One of the main challenges has always been the fact that I like to track in a recording studio when I make a record. This can be really expensive and it means that I have to make it happen quick smart once I'm in there. I just don't have the luxury to spend days and days working on a piece in a recording studio.

Records like Grapes from the estate which sound very spacious and relaxed were definitely made quickly and under duress.

This challenge can be really positive of course. Apart from the strings, Sagittarian Domain was recorded in one frantic session for example, so forcing yourself into a limiting situation like that can be inspiring.

Another issue I always encounter (especially in mastering) is trying to find the balance between the really physical bass frequencies that I love and the super quiet/delicate acoustic textures I work with. Having those two elements co-exist in a composition really excites me but it's tough trying to juggle that and find a balance between those two elements in a mix and during mastering (more than one exasperated mastering engineer has thrown their arms up in the air and said "I give up" during a session).

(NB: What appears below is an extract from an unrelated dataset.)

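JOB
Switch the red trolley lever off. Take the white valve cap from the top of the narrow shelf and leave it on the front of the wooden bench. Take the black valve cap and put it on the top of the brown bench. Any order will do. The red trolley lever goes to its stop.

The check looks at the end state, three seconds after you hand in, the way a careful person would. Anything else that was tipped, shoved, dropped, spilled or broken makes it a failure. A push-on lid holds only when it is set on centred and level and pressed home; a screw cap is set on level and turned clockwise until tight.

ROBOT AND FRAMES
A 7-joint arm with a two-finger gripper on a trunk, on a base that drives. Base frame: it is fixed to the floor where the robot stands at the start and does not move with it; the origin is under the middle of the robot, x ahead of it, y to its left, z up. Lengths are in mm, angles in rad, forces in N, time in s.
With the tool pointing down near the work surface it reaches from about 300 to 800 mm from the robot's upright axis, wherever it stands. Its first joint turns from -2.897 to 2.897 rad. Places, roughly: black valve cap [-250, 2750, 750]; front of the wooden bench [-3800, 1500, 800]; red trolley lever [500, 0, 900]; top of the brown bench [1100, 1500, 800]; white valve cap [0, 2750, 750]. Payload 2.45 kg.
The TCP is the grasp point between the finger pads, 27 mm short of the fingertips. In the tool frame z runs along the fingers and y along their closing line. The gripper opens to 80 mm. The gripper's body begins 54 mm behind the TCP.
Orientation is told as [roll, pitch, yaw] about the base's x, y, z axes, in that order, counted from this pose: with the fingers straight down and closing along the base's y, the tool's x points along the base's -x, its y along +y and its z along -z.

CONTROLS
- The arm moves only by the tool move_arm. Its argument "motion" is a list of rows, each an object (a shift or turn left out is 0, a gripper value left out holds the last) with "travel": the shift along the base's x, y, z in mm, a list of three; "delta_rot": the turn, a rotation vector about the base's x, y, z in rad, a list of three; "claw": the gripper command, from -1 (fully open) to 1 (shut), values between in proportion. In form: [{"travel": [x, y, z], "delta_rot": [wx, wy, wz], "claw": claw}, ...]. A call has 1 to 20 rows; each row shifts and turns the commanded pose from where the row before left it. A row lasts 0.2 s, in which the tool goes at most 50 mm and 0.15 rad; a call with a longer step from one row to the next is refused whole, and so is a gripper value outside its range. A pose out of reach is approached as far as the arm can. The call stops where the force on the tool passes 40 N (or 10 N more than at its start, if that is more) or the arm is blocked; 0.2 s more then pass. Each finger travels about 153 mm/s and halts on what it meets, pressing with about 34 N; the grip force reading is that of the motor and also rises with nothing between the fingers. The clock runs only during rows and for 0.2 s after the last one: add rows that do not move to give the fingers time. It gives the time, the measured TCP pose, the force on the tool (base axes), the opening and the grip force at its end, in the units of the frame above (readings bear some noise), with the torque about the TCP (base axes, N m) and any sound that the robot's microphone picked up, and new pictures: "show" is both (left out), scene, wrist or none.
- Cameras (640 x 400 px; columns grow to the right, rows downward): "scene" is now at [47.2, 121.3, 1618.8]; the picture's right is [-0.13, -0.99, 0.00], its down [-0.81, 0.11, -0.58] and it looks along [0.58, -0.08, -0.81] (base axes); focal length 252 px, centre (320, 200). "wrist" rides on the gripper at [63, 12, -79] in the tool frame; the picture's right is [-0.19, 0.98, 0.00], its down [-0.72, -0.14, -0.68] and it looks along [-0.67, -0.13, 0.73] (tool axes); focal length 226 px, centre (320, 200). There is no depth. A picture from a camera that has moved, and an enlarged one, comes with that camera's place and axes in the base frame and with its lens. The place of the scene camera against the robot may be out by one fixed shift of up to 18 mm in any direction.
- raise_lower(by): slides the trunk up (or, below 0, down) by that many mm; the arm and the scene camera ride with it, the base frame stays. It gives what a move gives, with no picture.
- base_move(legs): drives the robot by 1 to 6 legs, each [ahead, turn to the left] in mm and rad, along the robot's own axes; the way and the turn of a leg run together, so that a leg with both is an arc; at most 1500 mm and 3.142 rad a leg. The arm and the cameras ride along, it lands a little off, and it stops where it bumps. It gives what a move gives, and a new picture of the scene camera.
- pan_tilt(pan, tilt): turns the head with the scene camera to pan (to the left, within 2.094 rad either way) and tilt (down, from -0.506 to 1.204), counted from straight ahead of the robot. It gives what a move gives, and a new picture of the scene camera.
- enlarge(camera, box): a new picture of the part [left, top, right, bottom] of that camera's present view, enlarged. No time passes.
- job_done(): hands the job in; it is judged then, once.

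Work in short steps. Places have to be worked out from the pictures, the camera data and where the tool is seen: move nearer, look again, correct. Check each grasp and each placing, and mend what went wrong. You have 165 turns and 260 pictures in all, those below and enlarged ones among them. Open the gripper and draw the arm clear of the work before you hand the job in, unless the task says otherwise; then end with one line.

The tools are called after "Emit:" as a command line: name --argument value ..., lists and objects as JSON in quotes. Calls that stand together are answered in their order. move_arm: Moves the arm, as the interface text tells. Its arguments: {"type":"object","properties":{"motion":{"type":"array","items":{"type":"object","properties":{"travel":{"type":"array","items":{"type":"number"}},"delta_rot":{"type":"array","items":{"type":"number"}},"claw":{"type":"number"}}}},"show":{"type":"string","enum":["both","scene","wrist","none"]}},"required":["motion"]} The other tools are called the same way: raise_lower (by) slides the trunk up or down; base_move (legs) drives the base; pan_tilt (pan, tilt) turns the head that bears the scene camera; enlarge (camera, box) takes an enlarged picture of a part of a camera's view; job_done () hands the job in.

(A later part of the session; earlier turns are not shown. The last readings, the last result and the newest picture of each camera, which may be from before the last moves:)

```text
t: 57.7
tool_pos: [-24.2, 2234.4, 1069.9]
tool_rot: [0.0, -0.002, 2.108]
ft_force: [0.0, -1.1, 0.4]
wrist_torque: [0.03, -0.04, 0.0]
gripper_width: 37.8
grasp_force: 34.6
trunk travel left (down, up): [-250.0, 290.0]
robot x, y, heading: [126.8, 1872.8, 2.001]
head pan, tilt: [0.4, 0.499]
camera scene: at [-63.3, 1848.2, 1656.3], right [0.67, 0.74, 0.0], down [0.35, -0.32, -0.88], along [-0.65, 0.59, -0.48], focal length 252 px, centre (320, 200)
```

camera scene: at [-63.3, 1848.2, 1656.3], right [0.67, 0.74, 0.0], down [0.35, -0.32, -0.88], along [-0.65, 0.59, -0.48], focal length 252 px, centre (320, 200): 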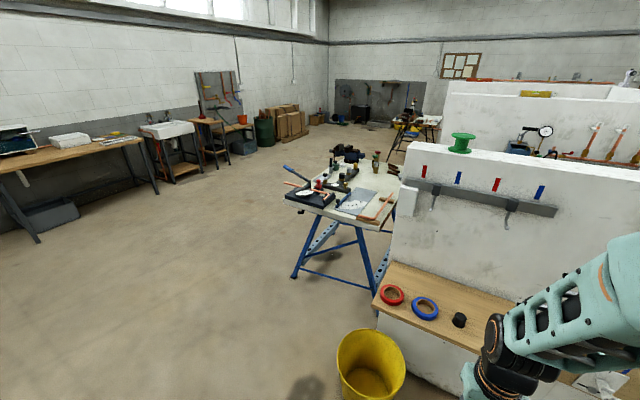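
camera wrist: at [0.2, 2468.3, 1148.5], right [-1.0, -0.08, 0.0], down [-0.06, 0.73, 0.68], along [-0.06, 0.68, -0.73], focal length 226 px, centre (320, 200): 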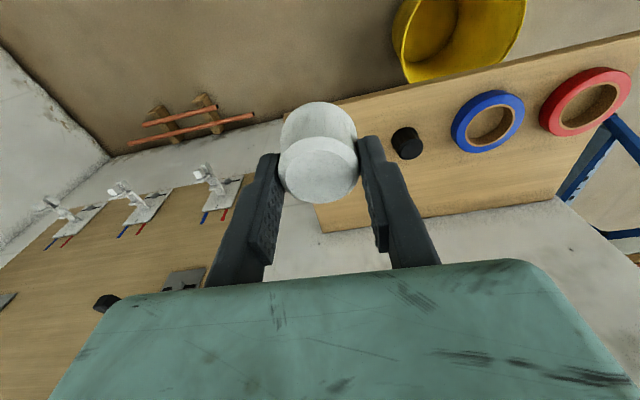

Working on other people's sessions over the years has really been positive for my solo work. I used to be so anal about every little nuance and small detail on my solo records (and I still am to an extent). It would be so torturous and exhausting to work on solo a mix and it was always dangerous as you could easily overcooked a mix and suck the life out of it by perfecting things too much. However whenever I mixed other non-solo projects (such as Sunn 0)) side-projects and other collabs) it was much more loose and fun. I would add wild elements, take more risks and do off-the-wall things I would never attempt on a solo mix. I'm trying to have that attitude with my own mixes now and I'm finding that the more free and loose my approach is, there's more of a chance for exciting and unexpected results.